Health

Luxury gym Third Space sees profit double after membership surge

By Simon Hunt

Copyright cityam

Luxury gym Third Space sees profit double after membership surge

Third Space has reported a more than doubling of profits after an expansion in venues helped drive a surge in memberships.

The London-based luxury gym club, which operates more than a dozen sites across the capital, posted a 115 per cent rise in pre-tax profit to £11.1m in 2024, accounts published to Companies House show.

The firm, which is owned by US private equity business KSL Capital Partners and charges hundreds of pounds for a monthly membership, saw total turnover jump 43 per cent during the period to just under £100m.

The group’s strong performance marks a solid recovery from a precarious period during the pandemic, when revenue slumped and losses neared £20m between 2020 and 2021.

“2024 was a positive year for the business, as it saw continued growth in membership levels and profitability,” Third Space said.

“The improved results are driven by both like-for-like trading clubs…and reflecting additional trading in the year from four new clubs.”

Third Space is set to expand further in the coming months with the opening of a new gym in Queensway in West London, situated in the former Whiteley’s shopping mall, which has since been converted into luxury flats in a £1bn redevelopment.

Luxury gym rivalries

The company’s stellar results stand in marked contrast to its biggest London luxury gym rival, Equinox, which saw its losses almost triple over the same period.

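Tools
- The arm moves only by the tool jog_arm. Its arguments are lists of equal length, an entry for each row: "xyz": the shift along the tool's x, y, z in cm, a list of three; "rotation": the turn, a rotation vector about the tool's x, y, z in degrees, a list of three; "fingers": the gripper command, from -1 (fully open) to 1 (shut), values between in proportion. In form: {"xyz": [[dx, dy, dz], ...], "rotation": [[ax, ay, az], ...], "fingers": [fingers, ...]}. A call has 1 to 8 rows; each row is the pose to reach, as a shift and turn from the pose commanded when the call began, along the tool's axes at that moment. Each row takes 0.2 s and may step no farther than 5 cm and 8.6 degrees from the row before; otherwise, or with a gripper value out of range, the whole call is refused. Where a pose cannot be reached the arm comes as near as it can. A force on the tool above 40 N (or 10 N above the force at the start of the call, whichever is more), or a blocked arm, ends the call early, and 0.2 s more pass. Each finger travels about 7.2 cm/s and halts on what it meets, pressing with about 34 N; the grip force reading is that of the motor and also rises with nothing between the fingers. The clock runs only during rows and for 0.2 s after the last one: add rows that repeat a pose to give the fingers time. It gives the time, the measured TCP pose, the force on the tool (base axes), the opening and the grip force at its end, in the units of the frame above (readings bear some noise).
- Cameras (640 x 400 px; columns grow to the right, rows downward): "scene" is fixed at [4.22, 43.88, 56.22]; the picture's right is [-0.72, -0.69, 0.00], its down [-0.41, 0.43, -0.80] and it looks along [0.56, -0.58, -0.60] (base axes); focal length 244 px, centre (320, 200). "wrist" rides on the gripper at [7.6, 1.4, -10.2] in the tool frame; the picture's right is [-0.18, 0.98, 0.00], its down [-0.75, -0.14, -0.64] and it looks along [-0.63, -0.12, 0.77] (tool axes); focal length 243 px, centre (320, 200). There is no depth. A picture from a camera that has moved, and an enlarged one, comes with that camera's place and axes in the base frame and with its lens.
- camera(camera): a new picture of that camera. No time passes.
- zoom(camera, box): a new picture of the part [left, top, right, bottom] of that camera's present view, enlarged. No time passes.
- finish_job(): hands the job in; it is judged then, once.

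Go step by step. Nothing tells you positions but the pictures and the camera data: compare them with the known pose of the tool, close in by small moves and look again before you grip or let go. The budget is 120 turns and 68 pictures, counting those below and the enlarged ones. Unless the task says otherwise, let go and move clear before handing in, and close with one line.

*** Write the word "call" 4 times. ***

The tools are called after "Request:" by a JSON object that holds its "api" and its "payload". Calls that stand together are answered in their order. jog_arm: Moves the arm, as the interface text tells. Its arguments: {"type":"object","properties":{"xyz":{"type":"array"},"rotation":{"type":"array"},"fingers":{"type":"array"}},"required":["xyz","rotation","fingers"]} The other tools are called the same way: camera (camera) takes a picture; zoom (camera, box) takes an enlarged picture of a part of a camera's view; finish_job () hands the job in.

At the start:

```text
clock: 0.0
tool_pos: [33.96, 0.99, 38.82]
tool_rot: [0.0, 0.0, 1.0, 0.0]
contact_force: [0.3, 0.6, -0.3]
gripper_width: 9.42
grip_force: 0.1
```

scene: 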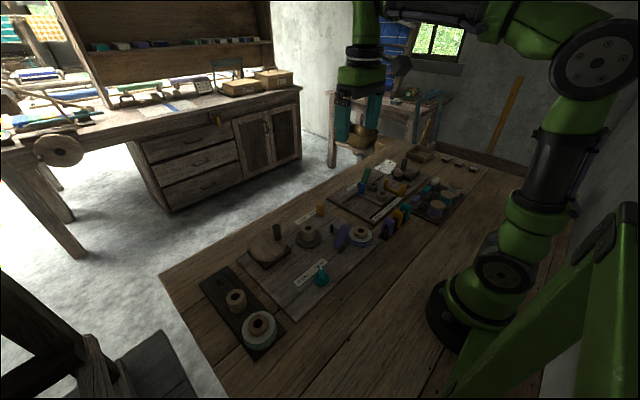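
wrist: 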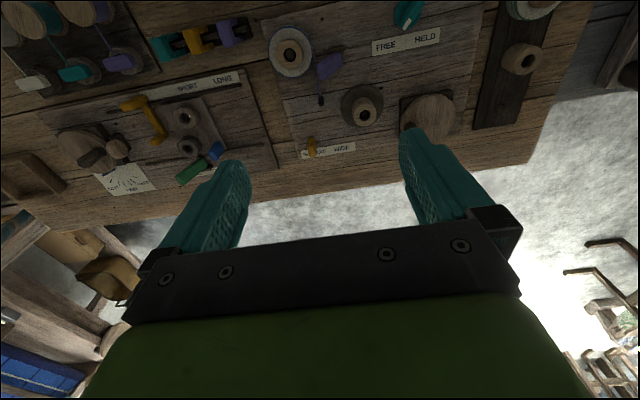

The firm, which has just three sites in London – in Bishopsgate, Kensington and St James’s – posted a £21m loss for its 2024 financial year, a rise of 267 per cent compared to the previous year.

The company’s net liabilities now stand at just shy of £100m since launching in the capital in 2012. Plans to open a fourth site in Shoreditch have since been abandoned.

Equinox UK, which is a subsidiary of New York based health firm Equinox Group, said it was reliant on financial support from its US parent to continue trading, while auditors “drew attention” to the “risks and uncertainties” facing the company.